Мир не посчитался, и мне больше приходилось решать проблему, как выжить. И выжил я не благодаря, а вопреки. Понравился я чем-то мадам Фортуне, за что отвечаю ей взаимностью – жизнелюбием. Жизнь все-таки чудная, дорогая вещь, а мы очень небрежно к ней относимся.
Качая колыбель своих многочисленных детей, мать пела нам разные песни, и в том числе страшную, о Гогах и Магогах, которые придут, разорят и уведут непослушных деток ее в страну далекую и не родную. Так и случилось.
Мать умерла в 1934 году в чужом доме, вспоминая и скорбя о всех нас, рассеянных по свету.
Это стало свершившимся пророчеством. Если до 1928 года наша семья жила по-крестьянски благополучно, то потом все изменилось. Тяжелая трудовая повинность для старших членов семьи, сестер и братьев, арест и пытки отца и матери в надежде изъять у них золотые вещи, которых не было, взыскание повторяющихся и все увеличивающихся налогов, отбор последнего пуда зерна, конфискация скота, построек, сельскохозяйственного инвентаря и машин, – все было пережито нашей семьей и моими великомучениками, мамой и отцом. И эта большая крестьянская семья к 1932 году рассеялась по свету, потеряв дом и друг друга.

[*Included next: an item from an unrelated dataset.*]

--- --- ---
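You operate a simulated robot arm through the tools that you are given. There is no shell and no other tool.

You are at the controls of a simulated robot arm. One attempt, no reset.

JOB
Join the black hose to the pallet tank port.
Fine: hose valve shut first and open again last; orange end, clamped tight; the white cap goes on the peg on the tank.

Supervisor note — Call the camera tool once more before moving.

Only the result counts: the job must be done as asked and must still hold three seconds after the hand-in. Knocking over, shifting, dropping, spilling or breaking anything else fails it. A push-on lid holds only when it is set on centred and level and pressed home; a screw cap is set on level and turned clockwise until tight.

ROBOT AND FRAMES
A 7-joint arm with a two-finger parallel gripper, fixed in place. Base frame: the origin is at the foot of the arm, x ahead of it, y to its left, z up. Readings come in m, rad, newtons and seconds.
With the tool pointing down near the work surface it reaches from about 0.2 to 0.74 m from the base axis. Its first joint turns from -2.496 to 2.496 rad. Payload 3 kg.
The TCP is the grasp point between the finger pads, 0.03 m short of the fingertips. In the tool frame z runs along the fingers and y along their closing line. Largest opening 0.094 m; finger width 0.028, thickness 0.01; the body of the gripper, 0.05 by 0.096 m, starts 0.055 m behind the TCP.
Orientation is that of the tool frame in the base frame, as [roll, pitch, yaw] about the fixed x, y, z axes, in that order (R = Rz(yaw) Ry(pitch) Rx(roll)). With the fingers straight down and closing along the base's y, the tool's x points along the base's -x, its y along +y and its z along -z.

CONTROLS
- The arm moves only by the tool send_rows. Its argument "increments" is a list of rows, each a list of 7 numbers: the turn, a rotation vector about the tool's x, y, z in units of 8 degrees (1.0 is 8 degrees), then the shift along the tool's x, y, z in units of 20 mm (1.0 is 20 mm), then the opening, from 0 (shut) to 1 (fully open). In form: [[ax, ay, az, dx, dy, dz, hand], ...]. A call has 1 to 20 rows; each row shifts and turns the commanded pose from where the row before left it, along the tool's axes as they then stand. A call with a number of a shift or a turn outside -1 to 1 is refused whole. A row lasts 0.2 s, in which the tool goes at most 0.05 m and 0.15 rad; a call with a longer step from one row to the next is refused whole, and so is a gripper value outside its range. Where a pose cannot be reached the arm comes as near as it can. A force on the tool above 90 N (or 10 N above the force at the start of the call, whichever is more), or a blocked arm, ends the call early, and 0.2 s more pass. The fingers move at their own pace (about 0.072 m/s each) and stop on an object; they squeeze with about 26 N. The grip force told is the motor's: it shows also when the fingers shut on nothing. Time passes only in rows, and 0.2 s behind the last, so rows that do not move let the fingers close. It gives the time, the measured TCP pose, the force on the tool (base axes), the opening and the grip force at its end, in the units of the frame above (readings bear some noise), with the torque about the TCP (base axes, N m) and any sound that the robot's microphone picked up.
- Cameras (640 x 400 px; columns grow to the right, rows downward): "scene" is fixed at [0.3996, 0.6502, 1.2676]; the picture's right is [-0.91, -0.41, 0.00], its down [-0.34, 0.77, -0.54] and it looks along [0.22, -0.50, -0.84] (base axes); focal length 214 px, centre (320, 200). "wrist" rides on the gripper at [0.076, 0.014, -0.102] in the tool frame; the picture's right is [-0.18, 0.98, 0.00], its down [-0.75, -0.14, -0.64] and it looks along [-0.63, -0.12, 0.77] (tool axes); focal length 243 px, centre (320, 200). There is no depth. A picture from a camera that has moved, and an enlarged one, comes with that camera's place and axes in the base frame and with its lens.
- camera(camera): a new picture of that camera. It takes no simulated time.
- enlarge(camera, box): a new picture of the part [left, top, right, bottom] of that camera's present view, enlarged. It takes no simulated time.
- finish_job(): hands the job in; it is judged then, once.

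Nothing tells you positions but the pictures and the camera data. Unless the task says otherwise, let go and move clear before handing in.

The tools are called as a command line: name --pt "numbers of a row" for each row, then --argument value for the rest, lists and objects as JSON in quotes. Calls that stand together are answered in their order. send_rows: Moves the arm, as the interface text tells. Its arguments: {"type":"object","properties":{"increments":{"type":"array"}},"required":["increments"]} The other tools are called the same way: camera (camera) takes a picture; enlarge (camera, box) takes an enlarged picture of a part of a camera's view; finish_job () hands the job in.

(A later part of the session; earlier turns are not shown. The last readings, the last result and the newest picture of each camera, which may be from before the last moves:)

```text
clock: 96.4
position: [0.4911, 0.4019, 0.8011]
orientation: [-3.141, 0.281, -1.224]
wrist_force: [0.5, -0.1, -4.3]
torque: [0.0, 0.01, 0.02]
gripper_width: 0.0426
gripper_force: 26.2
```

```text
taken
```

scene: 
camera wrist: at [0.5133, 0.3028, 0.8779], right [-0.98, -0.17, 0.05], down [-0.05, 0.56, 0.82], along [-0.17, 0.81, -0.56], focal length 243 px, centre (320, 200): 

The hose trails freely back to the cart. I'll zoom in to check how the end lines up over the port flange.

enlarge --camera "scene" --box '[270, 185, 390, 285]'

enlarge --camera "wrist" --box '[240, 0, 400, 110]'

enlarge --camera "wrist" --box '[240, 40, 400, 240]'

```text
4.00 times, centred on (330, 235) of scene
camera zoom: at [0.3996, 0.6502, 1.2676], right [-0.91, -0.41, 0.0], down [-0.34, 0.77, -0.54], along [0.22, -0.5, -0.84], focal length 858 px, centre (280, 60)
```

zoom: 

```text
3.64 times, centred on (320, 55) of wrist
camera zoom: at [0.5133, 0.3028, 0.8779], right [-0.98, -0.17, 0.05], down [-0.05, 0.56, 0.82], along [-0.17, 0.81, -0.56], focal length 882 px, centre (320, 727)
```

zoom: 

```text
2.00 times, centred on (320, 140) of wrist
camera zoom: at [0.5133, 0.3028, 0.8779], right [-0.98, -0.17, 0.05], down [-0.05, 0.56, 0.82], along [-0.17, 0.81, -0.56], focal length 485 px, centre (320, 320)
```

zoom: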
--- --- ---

Я последний из ее членов, кто унаследовал память о их муках и судьбах. Живу я долго, наверное, затем, чтобы понять, почему все так происходит и как. Я стараюсь понять законы человеческой морали и то, как исполняется социальное зло.
В ту пору (1915–1920 годы) мы, крестьянские дети, росли, как трава в поле. Свободные от родительской назидательности и ухода. Хорошо росли. На ладонях не оскверненной деревенской природы, в родстве с животными, домашними и не домашними.
К десяти годам мы знали несложные правила крестьянского быта, усваивали все зрительно, многое умели делать дома и в поле.
Дом наш был большой, в четыре избы, с большим скотным двором. Было гумно, овин, баня, амбары. Своя земля, свои сенокосы. Во всех хозяйственных, полевых и домашних работах дети участвовали охотно, без принуждения и с гордым чувством незаменимости.
Как хорошо пережить все это и сохранить в памяти!
Участвовать в сенокосных работах с ночевкой не дома, в лесу, стоять на стогу, заготовлять дрова, ездить на лошадке, запряженной в сани, ходить за плугом, пахать и боронить в поле, – все на полном серьезе, а иногда на пределе детских сил.
Все это я испытал, перечувствовал в раннем детстве, и не сожалею о том. Этот детский опыт помог мне выжить во взрослой жизни, в условиях очень тяжелых.
Мои старшие сестры учились грамоте в церковноприходской школе, благодаря чему я получил в пользование школьные учебники, по которым и приобщился к учению. Это были Закон Божий, Евангелие, молитвенники, книги по истории, математике и другим наукам.